# WRITTEN EXERCISE:
Transcribe the full listing below exactly.
>> start
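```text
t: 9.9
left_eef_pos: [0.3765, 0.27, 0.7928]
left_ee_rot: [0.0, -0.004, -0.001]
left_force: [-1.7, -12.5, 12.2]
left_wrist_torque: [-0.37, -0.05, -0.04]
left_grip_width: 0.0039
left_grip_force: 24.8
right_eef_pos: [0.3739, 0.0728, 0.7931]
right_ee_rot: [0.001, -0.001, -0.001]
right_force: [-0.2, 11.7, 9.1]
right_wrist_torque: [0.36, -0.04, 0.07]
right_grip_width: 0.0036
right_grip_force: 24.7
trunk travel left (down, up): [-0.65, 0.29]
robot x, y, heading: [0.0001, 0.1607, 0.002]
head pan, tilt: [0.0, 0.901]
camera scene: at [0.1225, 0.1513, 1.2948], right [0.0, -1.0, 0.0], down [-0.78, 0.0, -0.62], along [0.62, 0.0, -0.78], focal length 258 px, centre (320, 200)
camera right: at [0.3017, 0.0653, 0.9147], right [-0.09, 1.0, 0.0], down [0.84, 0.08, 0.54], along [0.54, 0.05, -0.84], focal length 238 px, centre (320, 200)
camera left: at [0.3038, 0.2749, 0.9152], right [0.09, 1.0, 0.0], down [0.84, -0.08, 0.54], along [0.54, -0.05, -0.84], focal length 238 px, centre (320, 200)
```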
>> end
# EXERCISE ANSWER:
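```text
t: 9.9
left_eef_pos: [0.3765, 0.27, 0.7928]
left_ee_rot: [0.0, -0.004, -0.001]
left_force: [-1.7, -12.5, 12.2]
left_wrist_torque: [-0.37, -0.05, -0.04]
left_grip_width: 0.0039
left_grip_force: 24.8
right_eef_pos: [0.3739, 0.0728, 0.7931]
right_ee_rot: [0.001, -0.001, -0.001]
right_force: [-0.2, 11.7, 9.1]
right_wrist_torque: [0.36, -0.04, 0.07]
right_grip_width: 0.0036
right_grip_force: 24.7
trunk travel left (down, up): [-0.65, 0.29]
robot x, y, heading: [0.0001, 0.1607, 0.002]
head pan, tilt: [0.0, 0.901]
camera scene: at [0.1225, 0.1513, 1.2948], right [0.0, -1.0, 0.0], down [-0.78, 0.0, -0.62], along [0.62, 0.0, -0.78], focal length 258 px, centre (320, 200)
camera right: at [0.3017, 0.0653, 0.9147], right [-0.09, 1.0, 0.0], down [0.84, 0.08, 0.54], along [0.54, 0.05, -0.84], focal length 238 px, centre (320, 200)
camera left: at [0.3038, 0.2749, 0.9152], right [0.09, 1.0, 0.0], down [0.84, -0.08, 0.54], along [0.54, -0.05, -0.84], focal length 238 px, centre (320, 200)
```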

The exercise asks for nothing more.